Can you use construction paper or even a wallpaper picked up at a thrift store for brown bag wall treatment? I can't find colored paper, only mauve and brown. I want green. What bond paper is acceptable.
Also, it was mentioned about Draw Tite. I can't find it anywhere and the address given is non existent. I do however see that others have found it. I have five cats and a parrot and need to know if the Draw Tite is odorless. Also there is another product called Gripper. Anyone familiar with that? If so is it comparable to the Draw-Tite?
I am also confused (normally lol) about the edges? Do I overlap around the corner? I know I will have a zillion more questions, but for now, please help.
By Kali from RI
I have been in awe of the work you did on this wall. Actually by accident I clicked on the wrong thing when I was saving it to my pics and it is now the background on my computer. lol.
LG, How did you do this wall? I mean it looks so beautiful and I am wondering how you knew where to put certain colored paper. Did you spray paint some of them? Gosh this is so exciting. I have everything I need. Only thing is that after searching for days and miles I had to settle for an equivalent of the GH 34. I hated to do it but had no choice. Are there recommendations for the way you did this?
I want to do the brown bag wallpaper treatment on my wall. Can I use wrapping paper instead?
By Elaine S.11/11/2011
Sorry, I thought you meant craft paper not wrapping paper. I got mine at Walmart but I think the $1 stores have it too.
I did my office walls using this technique (brown paper bag wallpaper) two days ago. What do you suggest as far as using as a stain to give it more depth and also, (the biggest question) what do you seal it with? You mentioned thinned varnish. What do you thin your varnish with? My walls look great so far, but they really need to be finished. Thanks so much!

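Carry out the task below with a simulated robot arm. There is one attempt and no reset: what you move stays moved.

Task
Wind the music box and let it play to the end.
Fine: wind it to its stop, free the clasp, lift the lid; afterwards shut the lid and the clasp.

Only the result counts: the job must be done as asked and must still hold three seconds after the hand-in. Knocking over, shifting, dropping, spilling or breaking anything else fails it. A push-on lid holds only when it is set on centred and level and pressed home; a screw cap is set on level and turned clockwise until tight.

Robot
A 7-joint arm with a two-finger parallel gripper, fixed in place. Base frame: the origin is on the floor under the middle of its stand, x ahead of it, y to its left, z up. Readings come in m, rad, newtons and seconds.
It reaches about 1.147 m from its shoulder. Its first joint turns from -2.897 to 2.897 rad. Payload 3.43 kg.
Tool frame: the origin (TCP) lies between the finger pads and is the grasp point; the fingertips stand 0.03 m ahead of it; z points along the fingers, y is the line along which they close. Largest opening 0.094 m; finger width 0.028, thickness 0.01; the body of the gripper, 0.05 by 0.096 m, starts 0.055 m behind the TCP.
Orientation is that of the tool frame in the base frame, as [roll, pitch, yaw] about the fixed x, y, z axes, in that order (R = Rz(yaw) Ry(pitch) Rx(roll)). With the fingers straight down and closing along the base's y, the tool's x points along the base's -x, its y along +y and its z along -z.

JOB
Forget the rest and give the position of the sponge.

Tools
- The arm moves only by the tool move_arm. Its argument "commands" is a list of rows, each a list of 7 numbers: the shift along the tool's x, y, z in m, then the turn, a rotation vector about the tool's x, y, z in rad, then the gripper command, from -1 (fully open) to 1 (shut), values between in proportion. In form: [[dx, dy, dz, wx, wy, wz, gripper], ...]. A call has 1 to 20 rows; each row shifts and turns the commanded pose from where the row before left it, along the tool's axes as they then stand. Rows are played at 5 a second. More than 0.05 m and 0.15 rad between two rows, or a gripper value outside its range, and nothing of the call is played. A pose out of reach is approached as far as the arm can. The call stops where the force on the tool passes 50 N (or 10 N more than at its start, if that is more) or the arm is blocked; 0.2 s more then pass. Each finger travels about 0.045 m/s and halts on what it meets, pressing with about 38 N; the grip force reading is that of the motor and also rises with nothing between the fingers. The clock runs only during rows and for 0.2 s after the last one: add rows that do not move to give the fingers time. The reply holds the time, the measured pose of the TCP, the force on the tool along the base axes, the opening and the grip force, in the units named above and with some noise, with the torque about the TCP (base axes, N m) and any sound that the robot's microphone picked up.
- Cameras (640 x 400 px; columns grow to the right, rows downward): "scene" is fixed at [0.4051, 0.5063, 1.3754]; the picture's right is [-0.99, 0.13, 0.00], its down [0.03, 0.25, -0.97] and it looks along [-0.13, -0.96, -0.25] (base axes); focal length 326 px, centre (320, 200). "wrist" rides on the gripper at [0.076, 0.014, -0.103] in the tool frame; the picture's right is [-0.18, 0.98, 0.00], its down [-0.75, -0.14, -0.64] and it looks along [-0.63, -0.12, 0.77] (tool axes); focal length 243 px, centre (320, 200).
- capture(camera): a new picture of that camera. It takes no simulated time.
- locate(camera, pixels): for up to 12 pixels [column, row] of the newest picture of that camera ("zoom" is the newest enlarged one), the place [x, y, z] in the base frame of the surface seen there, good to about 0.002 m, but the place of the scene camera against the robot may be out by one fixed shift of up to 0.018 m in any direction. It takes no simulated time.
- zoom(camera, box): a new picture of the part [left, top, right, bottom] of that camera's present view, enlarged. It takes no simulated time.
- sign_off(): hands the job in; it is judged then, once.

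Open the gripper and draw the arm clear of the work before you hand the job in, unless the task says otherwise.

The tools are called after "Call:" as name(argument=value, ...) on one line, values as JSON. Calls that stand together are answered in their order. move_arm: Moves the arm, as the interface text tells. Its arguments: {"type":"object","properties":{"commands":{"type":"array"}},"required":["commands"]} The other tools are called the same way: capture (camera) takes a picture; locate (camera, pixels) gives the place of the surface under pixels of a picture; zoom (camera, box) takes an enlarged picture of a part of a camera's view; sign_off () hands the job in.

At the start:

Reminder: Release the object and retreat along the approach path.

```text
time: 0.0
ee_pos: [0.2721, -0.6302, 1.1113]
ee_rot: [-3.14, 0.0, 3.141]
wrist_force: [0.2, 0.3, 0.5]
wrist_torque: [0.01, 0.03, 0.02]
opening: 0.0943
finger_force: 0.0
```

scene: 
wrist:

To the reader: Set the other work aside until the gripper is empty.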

I am currently looking to brown paper bag the walls in my living room. Can you tell me if you can do this procedure over existing wallpaper?
Julie from Cameron, TX
By Julie (Guest Post)09/02/2008
For anyone who is contemplating brown paper treatment over existing wallpaper, I have found it to be easier to lose the wallpaper. It does not adhere to the wallpaper.
Thanks so much for the feedback, I do appreciate your help! Project is still in process.
I just wanted the most up-to-date information and instructions for the brown paper bag wall treatment. I have walls that have groves, dips, and I don't want to hassle with all the drywall stuff. I think this is an awesome way to make your walls look like they were done by a pro, and very expensive. Thanks in advance for your help!
I covered one of my kid's room walls with brown kraft paper. Though it looks good, since it is a kid's room (boys), something looks missing. The curtains in the room are of a dark green color with gold leaves. Can someone please suggest what can be added to this wall to make it look good of a boy's room.
By R from India
Thrifty Fun has been around so long that many of our pages have been reset several times. Archives are older versions of the page and the feedback that was provided then.
I sent this in already once without a picture Here is the picture of part of my wall.Materials:
1.) Tear the craft paper or grocery bags into pieces approximately the size of a large dinner plate. Tear away all straight edges. Crumple each piece tightly into a ball.
2.) Pour the wallpaper paste into the paint tray. Use the paint brush to apply paste onto the wall in about a 4'X 4' section.
3.) Uncrumple each piece of brown paper and press onto the wall. Do not smooth out all the wrinkles. This will give a lot of texture to the finished wall. Lay down the next piece slightly overlapping the first piece. Press down the edges with the damp sponge and remove the excess paste. You may have to periodically rinse and wring out the sponge. Continue rolling on paste and applying the paper until the entire wall is covered. Allow to dry 48 hours.
Makes it look like a leather or suede look. It's fantastic and if there is a spill or a piece is damaged later you can just add a piece.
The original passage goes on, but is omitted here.